Which I’ve always cherished as the start of an especially amusing scene.
But: “Is that an actual quote?” I’m immediately asked. “Because I just thought of four.”
Dwindle, dwarf, dwell, dweeb, I am quickly informed.8
Oh! Well, let’s go back to the scene:
Jed: Can anyone name them for me, please?
Sam Seaborn: Three words that begin with dw?
Jed: Yes.
Sam Seaborn: Dwindle.
Jed: Yes.
Toby Ziegler: Dwarf.
Jed: Yes.
Toby (to Sam): C’mon, Princeton, we’ve got dwindle, we’ve got dwarf. Dwarf, dwindle . . .
Leo McGarry: Fold.
Josh: Fold.
CJ Cregg: Last card down.
Jed: “Witches brew a magic spell, in an enchanted forest where fairies . . .”
Toby: Dwell, dwell, dwell! Dwindle, dwarf, and dwell!
Not a dweeb in sight.
So, then, who’s unaware of the existence of the word “dweeb,” Jed Bartlet or Aaron Sorkin? I’m going to go out on yet another limb and suggest that, again, the lapse is Sorkin’s. Otherwise I insist that we’re missing a crucial later scene set somewhere in the private presidential quarters:
Abbey Bartlet (with two t’s): Dweeb.
Jed Bartlet (with two t’s): What?
Abbey: Dweeb.
Jed: Why are you—
Abbey: Dweeb. A fourth word in the English language that begins with the letters dw.
Jed: Oh, for the love of—
Abbey: Just be wrong. Just stand there in your wrongness and be wrong and get used to it.9
Taking care of taking care of business:
Thank you for being here, and thank you especially for subscribing, if you’ve done that, and I thank you especially especially for being a paid subscriber, if you’ve been moved to become one.10 Though I note, as always, that my Substack content is free to all readers and will remain that way.
Alternatively, if you’re moved to support me and my work somehow and would like to have something solid in your hands to show for it, do consider, especially with the holidays coming up, purchasing The Book or The Game, the latter of which especially, IISSM, makes a great stocking stuffer.
“Which I can prove to you with this very simple chart.”

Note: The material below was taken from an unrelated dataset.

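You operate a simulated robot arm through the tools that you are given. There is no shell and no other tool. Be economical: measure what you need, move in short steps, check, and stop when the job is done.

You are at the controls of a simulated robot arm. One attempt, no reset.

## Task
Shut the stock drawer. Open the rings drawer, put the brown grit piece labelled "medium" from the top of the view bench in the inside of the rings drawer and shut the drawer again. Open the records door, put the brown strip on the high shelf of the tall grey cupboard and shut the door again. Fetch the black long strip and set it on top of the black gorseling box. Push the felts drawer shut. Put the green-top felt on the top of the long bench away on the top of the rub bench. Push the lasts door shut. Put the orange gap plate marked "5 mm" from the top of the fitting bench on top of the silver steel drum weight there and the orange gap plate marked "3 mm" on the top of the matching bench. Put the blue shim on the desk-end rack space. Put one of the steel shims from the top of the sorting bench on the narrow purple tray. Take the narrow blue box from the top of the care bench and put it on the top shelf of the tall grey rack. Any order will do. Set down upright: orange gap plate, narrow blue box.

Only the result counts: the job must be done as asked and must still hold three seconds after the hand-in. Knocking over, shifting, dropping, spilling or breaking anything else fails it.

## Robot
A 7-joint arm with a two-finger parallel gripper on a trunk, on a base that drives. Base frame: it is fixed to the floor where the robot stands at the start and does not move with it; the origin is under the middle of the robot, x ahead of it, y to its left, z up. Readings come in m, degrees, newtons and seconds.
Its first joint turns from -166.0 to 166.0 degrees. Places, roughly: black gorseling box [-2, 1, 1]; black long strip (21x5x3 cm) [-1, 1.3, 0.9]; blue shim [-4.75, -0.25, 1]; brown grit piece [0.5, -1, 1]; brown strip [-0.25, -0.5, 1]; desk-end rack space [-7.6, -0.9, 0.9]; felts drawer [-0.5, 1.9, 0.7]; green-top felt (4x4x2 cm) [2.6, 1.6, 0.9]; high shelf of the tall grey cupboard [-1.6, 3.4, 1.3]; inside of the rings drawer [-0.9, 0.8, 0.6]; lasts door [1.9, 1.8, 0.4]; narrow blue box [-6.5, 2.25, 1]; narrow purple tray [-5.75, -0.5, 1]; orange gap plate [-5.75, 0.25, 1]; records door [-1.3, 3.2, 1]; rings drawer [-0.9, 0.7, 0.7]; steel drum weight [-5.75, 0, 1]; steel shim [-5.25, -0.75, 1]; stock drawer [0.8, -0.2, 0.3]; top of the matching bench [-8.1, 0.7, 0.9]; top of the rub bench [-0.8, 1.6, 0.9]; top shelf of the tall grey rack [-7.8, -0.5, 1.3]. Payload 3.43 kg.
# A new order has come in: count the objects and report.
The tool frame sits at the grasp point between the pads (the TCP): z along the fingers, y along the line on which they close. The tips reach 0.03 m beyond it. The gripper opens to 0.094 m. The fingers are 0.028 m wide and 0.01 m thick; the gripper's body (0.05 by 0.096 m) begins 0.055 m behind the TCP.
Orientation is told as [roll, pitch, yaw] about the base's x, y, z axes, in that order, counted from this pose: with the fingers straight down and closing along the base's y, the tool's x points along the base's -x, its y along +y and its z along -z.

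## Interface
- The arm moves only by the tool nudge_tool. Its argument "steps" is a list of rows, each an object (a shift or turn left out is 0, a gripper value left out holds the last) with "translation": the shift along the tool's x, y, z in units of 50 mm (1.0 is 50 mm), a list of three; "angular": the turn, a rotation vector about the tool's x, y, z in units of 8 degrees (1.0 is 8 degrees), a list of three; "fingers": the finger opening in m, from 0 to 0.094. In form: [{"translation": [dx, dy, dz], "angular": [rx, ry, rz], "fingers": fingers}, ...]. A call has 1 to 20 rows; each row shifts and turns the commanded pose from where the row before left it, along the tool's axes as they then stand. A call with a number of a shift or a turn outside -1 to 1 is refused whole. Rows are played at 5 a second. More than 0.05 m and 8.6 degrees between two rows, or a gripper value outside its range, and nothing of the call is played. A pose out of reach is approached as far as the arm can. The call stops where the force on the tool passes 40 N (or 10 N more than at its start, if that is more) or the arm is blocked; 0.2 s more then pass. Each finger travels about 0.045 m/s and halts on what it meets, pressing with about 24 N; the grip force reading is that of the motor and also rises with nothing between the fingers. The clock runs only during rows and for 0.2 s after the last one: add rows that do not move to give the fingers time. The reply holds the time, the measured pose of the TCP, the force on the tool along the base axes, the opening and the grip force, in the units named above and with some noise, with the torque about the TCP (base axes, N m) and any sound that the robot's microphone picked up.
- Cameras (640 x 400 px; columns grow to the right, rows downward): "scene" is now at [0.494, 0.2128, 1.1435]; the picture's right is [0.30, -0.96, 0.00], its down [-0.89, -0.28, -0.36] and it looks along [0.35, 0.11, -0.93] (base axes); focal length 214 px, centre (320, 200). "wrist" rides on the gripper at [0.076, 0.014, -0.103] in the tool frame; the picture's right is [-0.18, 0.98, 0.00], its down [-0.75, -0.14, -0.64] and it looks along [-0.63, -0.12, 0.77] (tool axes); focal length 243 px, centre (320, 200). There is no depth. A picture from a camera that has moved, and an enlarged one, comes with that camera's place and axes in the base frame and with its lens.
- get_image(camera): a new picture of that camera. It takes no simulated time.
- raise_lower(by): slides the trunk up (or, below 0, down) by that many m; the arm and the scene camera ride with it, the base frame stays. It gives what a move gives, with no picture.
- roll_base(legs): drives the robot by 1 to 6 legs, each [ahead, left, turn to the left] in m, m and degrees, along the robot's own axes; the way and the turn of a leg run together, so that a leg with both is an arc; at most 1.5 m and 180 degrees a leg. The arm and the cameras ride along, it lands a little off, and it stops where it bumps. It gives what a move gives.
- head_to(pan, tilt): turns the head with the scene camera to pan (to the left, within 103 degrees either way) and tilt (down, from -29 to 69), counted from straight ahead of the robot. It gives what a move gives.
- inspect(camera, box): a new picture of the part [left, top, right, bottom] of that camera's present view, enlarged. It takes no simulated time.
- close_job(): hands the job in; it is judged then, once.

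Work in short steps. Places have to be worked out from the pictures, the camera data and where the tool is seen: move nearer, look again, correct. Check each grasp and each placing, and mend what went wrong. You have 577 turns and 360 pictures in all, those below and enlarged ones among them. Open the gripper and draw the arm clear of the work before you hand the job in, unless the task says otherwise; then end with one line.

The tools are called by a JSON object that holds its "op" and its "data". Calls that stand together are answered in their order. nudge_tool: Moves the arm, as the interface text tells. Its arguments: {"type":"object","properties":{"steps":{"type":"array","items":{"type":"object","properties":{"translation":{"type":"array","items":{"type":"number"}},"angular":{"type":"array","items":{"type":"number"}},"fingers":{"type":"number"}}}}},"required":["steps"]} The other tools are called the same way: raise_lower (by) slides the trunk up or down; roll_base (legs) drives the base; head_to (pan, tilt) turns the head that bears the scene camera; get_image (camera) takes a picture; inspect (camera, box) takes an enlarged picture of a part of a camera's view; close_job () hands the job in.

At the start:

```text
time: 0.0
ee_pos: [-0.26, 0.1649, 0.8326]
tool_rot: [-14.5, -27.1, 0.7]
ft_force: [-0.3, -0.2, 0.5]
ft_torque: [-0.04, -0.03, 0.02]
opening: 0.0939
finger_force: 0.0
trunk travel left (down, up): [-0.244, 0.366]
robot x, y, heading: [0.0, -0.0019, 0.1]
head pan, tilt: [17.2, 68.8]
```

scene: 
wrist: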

—Ruth Sherwood, Wonderful Town
It irks people because they want to detach the parenthetical phrase, as would be done with the interrupting phrases just noted, leaving one with, again, “the food have grown tired.” I assert, though, that the parentheses do not negate the and-ness of the word “and” and thus the verb is correctly plural. (Neither would em dashes negate the and-ness of the word “and.”) Is the construction as I have constructed it not only irksome but irritating? Sure. But it’s correct. That’s half the fun of it. Irritating “R” Me.
Not “Abby,” because apparently nothing can be that simple. And it’s short for “Abigail.”
Did I almost write “Bartlet with one t when the original Josiah is Bartlett with two t’s”? You bet I did. Would you have noticed?
“The good ended happily, and the bad unhappily. That is what Fiction means.”
—Miss Prism, The Importance of Being Earnest
If anyone knows otherwise, please inform me and I’ll be happy to offer a post-publication correction.
It’s a fun little morsel of copyeditorial knowledge that The Odd Couple’s Felix is named Ungar in the original play and the film but Unger in the TV series. Was the name adjustment the result of some late-night eureka! moment of Neil Simon’s? I doubt it. I think that someone, at some point, misread Ungar and jotted down Unger, and the rest is profoundly trivial history.
Dweeb’s been knocking around since the early-mid 1960s, in case you were wondering. Also, I have latterly learned, there are at least two other words in the English language—we’re discounting dwelling and dweller and dwelt and dwarfish and dwindling, etc., right off the bat, as mere variations on a theme—beginning with the letters dw: dwale (another name for belladonna) and dwine (meaning to languish or pine away). Isn’t the internet amazing?
Can’t you just hear Stockard Channing, in that Stockard Channing voice of hers, climbing the scale with “and get used to it”?
Sallie thanks you as well!
I guess Sorkin didn't want to let Bartlett be Bartlett.
Somehow my mind jumped to Tolkien: "Begone, foul dwimmerlaik, Lord of carrion!"
That fictional dw- word (as well as dwimmercrafty, Dwimordene, and Dwimorberg) derives from an Old English word "dwimor", which suggests both magic and deception.
Source: https://en.wikipedia.org/wiki/Philology_and_Middle-earth.
May I write "derives" up there, having used "as well as" rather than "and" in the parentheses?